In een door dsm-firmenich georganiseerde studiemiddag werden de aanwezigen bijgepraat over de duurzaamheidseisen aan de diervoederproducenten, nu en in de toekomst. Veel aandacht ging uit naar het gebruik van soja en naar berekeningen van de koolstofvoetafdruk (carbon foot print, CFP) van diervoeders. De voeding bepaalt minstens de helft van de koolstofvoetafdruk van vleesvarkens, dus verduurzaming van het voerspoor levert een belangrijke bijdrage aan het reduceren van broeikasgasemissies in de dierlijke productieketen.
Duurzaamheidseisen in Europa: wat brengt de toekomst voor de diervoedersector?


Katrien D’hooghe van de Belgian Feed Association (BFA) gaf een overzicht van de wet- en regelgeving waar de diervoederindustrie nu en in de toekomst mee te maken heeft. Het EU-beleid, zoals in 2019 vastgelegd in de Green Deal, stoelt op zes pijlers: klimaatneutraliteit, circulaire economie, schone industrie, een gezonder milieu, duurzamere landbouw en klimaatrechtvaardigheid. De streefcijfers zijn uitdagend: Europa wil in 2050 het eerste klimaatneutrale continent zijn; in 2030 moet de uitstoot van broeikasgassen met 55 procent verlaagd zijn ten opzichte van het referentiejaar 1990 en in 2030 moeten er 3 miljard extra bomen geplant zijn.

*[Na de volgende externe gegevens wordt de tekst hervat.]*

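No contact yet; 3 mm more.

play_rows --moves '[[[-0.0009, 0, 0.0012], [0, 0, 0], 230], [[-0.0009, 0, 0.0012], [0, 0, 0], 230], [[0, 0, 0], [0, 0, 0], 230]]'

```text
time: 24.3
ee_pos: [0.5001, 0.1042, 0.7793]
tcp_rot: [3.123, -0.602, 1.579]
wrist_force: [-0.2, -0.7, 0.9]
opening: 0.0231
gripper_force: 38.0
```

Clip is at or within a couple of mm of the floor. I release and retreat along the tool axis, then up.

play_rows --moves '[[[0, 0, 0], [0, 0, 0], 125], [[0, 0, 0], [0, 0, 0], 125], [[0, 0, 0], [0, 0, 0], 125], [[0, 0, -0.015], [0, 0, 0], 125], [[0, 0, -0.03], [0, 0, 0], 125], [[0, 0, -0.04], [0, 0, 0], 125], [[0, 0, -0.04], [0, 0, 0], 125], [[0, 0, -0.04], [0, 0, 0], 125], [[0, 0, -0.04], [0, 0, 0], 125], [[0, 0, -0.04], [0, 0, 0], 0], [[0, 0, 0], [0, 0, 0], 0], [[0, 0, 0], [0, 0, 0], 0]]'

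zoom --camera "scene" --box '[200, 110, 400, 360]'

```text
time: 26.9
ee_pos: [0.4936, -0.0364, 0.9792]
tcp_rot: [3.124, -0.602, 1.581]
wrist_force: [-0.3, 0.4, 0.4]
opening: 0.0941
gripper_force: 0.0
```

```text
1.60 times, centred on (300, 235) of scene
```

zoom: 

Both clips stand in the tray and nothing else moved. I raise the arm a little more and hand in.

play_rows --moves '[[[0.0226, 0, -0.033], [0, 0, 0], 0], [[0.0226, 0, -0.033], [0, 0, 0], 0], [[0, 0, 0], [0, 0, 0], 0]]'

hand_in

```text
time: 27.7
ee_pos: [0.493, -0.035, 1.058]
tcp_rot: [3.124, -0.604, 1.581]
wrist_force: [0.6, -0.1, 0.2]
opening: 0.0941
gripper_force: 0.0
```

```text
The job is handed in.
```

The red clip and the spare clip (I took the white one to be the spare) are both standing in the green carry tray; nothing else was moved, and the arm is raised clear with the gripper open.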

Om die ambitieuze doelen te bereiken heeft de Europese Commissie sinds 2019 diverse richtlijnen opgesteld om duurzaamheidsaspecten in productieketens te registreren en te rapporteren en de voortgang te monitoren. Bekende voorbeelden zijn de Corporate Sustainability Reporting Directive (CSRD, deze wordt tussen 2025 en 2028 stapsgewijs ingevoerd), de Corporate Sustainability Due Diligence Directive (CSDDD) en de Regulation on Deforestation-free Products (EUDR, ook wel bekend als de ‘ontbossingswet’; deze wet geldt voor soja, rundvlees, cacao, koffie, palmolie, rubber, hout, papier en pulp).
De Nederlandse en Belgische brancheorganisaties voor de diervoederindustrie, Nevedi en BFA, ondersteunen hun achterban bij de verduurzaming van de productieketens. In Nederland heeft Nevedi daarvoor het Project Duurzaam Diervoeder 2030 ontwikkeld en in België is er de BFA Duurzaamheidscharter 2.0.
Soja: zegen of vloek voor een klimaatneutraal diervoeder?
Soja(schroot) is een nutritioneel waardevolle en moeilijk vervangbare eiwitbron in diervoeders, maar de teelt van soja draagt voor 33 procent bij aan de wereldwijde ontbossing, benadrukt D’hooghe. De Belgische diervoedersector zet zich al lang in om de aanvoerketen van soja te verduurzamen door de aankoop van duurzame sojacertificaten, waarmee aangetoond wordt dat de teelt voldoet aan duurzaamheidseisen. Daarnaast zoekt de sector actief naar alternatieve, lokaal of regionaal geteelde alternatieve eiwitbronnen.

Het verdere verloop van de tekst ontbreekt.